Extend the selected extract, starting right after its last sentence.

§ **Selected extract**:
---
My reasoning? I wanted that perfect A+ on my paper. Anything else would have meant I made an error or failed.

Flash forward 3 decades and I still find myself wanting to lay the perfect row of tiles in my shower floor, or wanting to build the perfect Adwords campaigns for my clients so they don’t experience loss of ROI. Anything less than perfect would show my flaws, errors, or deem the campaign ( and shower tiles ) a failed project.

This nasty habit also got me into reading forums, books, taking seminars, downloading webinars and courses, and other odd shit in that quest to find the perfect source of information that would help me launch and keep these “perfect” error-free campaigns and companies. I thought that if I just looked at what other people did and copy them, I could avoid causing errors and failures.. all in that quest of perfectionism.

Wasting my time trying to perfect my knowledge of all things by reading books, forum posts, and webinars lead to less time actually building my company and campaigns. I also tended to fall into the same failure traps of the people I tried to emulate ( oh, they tell you all their success stories, but never their failures BTW ). Trying to write the perfect code base for some scripts and automation also took up a bunch of time that could have been spent on other things.
---
§ **Data provided**:
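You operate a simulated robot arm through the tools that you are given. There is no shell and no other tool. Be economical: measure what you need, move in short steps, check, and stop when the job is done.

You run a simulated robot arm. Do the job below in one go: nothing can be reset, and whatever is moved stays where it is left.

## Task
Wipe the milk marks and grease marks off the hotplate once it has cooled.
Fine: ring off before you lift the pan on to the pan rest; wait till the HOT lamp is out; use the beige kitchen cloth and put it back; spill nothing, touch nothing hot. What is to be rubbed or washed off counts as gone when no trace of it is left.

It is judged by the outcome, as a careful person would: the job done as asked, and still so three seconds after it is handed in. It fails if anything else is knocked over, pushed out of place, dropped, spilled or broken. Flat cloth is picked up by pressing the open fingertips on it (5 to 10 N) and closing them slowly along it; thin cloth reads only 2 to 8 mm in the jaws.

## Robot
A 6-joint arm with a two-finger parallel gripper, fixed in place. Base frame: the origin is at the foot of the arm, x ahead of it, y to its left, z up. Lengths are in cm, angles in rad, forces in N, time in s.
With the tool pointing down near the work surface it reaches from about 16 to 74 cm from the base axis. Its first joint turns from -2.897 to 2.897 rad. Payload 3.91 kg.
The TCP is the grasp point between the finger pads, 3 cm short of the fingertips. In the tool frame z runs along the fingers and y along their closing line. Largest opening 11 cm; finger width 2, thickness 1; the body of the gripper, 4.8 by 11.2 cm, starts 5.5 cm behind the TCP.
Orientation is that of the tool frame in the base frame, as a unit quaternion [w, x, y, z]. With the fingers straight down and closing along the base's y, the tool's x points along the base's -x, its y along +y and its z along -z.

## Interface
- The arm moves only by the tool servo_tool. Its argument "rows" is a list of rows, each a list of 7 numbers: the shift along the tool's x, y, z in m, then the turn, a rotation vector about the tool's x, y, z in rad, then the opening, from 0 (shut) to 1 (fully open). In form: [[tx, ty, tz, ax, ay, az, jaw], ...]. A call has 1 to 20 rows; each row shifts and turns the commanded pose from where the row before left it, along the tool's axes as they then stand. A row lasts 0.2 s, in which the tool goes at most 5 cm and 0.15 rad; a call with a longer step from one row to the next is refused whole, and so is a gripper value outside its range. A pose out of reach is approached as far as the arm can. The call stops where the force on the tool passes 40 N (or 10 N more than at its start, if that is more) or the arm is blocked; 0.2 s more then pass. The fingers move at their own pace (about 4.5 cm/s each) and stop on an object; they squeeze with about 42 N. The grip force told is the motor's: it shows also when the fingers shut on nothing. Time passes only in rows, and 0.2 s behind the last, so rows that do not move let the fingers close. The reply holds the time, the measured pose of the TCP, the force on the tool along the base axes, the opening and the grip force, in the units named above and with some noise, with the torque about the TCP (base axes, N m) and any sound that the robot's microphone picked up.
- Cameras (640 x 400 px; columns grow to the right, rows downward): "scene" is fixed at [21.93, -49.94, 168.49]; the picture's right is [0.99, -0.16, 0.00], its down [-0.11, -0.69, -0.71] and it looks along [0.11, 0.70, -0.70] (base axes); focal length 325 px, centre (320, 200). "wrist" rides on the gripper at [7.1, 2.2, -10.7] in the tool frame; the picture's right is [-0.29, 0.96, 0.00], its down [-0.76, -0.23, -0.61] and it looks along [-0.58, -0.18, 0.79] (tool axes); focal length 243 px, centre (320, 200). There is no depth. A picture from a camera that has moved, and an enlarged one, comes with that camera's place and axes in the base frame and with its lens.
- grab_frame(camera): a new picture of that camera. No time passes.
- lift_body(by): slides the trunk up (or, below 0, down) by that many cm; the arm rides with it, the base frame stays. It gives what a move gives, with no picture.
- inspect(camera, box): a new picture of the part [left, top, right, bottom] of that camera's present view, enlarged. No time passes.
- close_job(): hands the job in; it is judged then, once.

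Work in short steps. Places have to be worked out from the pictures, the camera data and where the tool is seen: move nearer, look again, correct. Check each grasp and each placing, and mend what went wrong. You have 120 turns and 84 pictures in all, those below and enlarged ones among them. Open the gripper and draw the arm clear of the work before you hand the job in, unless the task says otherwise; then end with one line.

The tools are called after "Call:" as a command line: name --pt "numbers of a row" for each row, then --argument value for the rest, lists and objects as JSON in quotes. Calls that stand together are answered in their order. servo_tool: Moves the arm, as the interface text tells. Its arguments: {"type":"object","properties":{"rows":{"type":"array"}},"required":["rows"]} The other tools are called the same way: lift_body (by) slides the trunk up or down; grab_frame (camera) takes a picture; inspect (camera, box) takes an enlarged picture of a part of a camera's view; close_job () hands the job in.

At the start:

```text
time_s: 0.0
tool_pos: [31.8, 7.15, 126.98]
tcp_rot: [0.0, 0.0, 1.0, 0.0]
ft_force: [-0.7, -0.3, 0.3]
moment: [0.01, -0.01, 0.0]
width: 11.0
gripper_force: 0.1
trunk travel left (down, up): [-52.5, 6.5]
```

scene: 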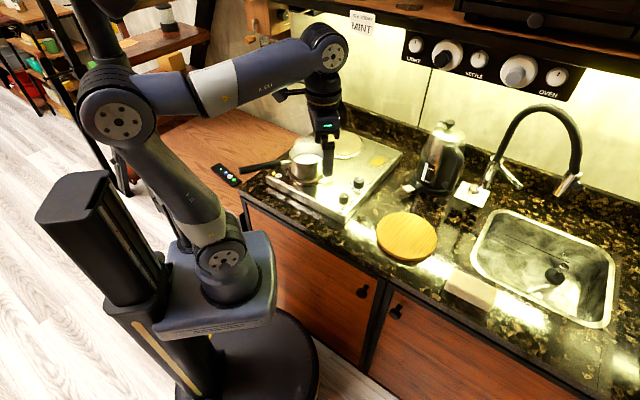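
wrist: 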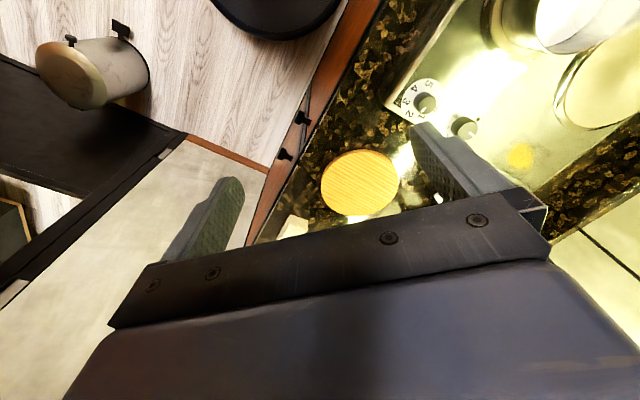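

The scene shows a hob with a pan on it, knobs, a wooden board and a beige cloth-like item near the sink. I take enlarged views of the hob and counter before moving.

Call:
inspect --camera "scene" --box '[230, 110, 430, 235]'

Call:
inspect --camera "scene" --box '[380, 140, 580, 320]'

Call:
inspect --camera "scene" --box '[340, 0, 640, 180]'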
---
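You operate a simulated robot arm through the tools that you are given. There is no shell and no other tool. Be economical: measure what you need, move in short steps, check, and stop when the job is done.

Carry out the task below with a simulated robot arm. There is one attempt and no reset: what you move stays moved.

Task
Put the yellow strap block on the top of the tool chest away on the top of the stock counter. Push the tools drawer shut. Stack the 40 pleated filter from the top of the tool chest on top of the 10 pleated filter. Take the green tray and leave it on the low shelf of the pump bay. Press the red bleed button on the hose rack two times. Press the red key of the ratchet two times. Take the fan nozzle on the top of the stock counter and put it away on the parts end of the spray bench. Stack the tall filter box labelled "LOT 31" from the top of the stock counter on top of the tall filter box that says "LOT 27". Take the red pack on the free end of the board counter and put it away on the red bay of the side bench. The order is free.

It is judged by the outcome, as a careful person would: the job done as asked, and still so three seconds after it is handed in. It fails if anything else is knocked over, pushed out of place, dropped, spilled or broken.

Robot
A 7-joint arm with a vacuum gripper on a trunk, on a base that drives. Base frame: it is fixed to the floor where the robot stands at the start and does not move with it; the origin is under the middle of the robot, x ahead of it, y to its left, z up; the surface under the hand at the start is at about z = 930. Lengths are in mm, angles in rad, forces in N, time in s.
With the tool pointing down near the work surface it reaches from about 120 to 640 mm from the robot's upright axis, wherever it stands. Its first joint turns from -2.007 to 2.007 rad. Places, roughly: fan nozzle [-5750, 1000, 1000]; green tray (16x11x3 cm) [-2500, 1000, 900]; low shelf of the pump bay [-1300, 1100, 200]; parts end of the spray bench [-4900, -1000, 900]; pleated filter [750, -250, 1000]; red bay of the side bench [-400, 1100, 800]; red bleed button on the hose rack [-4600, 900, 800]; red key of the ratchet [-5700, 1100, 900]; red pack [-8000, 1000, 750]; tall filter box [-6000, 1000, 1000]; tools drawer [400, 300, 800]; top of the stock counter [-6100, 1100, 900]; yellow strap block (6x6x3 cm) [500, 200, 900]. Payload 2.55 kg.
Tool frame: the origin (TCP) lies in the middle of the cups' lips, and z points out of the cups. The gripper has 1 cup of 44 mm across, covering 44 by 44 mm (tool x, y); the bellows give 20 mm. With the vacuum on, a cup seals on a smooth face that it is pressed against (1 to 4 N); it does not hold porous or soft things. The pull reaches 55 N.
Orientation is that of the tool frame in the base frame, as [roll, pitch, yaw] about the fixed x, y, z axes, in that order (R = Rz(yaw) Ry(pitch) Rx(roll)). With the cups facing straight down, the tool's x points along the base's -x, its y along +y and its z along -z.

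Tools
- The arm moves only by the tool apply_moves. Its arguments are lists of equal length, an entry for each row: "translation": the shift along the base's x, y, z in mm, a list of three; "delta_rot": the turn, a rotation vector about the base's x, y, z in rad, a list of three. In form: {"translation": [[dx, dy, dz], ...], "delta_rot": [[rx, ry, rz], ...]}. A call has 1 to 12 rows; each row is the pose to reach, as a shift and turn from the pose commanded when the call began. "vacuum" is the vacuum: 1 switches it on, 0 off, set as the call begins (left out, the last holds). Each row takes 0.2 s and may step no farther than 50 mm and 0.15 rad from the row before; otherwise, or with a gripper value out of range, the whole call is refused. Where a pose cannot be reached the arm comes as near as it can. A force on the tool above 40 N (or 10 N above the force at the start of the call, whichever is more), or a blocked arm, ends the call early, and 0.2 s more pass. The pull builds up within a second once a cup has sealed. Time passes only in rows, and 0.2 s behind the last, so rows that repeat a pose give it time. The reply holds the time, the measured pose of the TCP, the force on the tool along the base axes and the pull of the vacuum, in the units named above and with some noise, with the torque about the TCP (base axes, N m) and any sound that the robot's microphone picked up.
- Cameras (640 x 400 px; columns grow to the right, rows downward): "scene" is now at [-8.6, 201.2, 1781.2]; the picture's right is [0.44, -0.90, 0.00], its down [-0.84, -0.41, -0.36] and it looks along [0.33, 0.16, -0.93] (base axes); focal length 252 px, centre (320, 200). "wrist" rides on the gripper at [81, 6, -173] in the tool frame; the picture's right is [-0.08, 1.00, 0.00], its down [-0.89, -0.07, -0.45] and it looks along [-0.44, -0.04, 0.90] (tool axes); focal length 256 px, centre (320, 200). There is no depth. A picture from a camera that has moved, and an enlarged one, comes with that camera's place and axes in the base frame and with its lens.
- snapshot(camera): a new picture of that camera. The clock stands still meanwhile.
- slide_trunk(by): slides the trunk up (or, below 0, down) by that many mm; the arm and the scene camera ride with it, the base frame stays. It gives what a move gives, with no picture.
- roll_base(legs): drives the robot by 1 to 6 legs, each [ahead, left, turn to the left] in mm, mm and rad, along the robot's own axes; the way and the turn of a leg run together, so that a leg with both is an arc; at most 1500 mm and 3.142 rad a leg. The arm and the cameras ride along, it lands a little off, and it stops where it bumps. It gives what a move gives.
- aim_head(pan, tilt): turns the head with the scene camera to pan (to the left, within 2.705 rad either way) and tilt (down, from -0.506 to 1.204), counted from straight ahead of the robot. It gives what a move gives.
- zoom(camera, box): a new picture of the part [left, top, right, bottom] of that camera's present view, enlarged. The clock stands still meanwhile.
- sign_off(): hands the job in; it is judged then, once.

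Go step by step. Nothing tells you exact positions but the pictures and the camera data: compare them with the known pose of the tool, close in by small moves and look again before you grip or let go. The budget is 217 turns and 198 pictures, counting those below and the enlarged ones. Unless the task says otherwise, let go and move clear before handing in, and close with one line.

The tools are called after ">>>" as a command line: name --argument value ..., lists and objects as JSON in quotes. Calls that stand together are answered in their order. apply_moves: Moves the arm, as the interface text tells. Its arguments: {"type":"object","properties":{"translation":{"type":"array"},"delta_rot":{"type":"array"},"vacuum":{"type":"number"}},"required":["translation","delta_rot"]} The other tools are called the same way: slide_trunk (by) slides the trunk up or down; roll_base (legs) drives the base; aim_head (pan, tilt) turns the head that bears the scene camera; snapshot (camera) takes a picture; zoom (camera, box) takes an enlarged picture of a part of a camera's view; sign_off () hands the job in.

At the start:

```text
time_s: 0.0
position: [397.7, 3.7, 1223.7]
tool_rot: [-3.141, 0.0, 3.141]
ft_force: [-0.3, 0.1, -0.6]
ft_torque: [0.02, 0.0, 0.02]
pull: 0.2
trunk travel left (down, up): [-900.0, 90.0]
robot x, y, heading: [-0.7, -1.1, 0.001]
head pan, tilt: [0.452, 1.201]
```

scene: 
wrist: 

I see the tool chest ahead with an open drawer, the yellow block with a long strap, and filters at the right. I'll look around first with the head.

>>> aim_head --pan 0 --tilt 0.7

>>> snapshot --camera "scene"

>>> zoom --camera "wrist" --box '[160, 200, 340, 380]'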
---
§ **Response to this task**:
The same problem comes up for “waiting for the perfect moment or timing”. People tell themselves, “I’ll wait until Monday when the weather is better” or “I’ll wait until the economy picks up”. People keep waiting for that perfect moment or time to do something and all they do is delay the fact they might fail.

The tricky part?

You will always fail at something. Something done at 80% your expectations is better than something you’re still waiting to do and delaying on for days/weeks/months/years and eventually passes you by.

The Impact Of Your Decisions Are Larger Than You Think

Have you ever thought about the decisions you make in life and what they truly do to you?

I was talking to a friend one day about an employer we both used to be employed at. We talked about the past, what happened after he left, and what was going on currently.

It’s odd to think about the decisions poor managers made as a whole to bring that company to mediocrity. These same decisions could be ones you are making in your life and you just do not know it yet.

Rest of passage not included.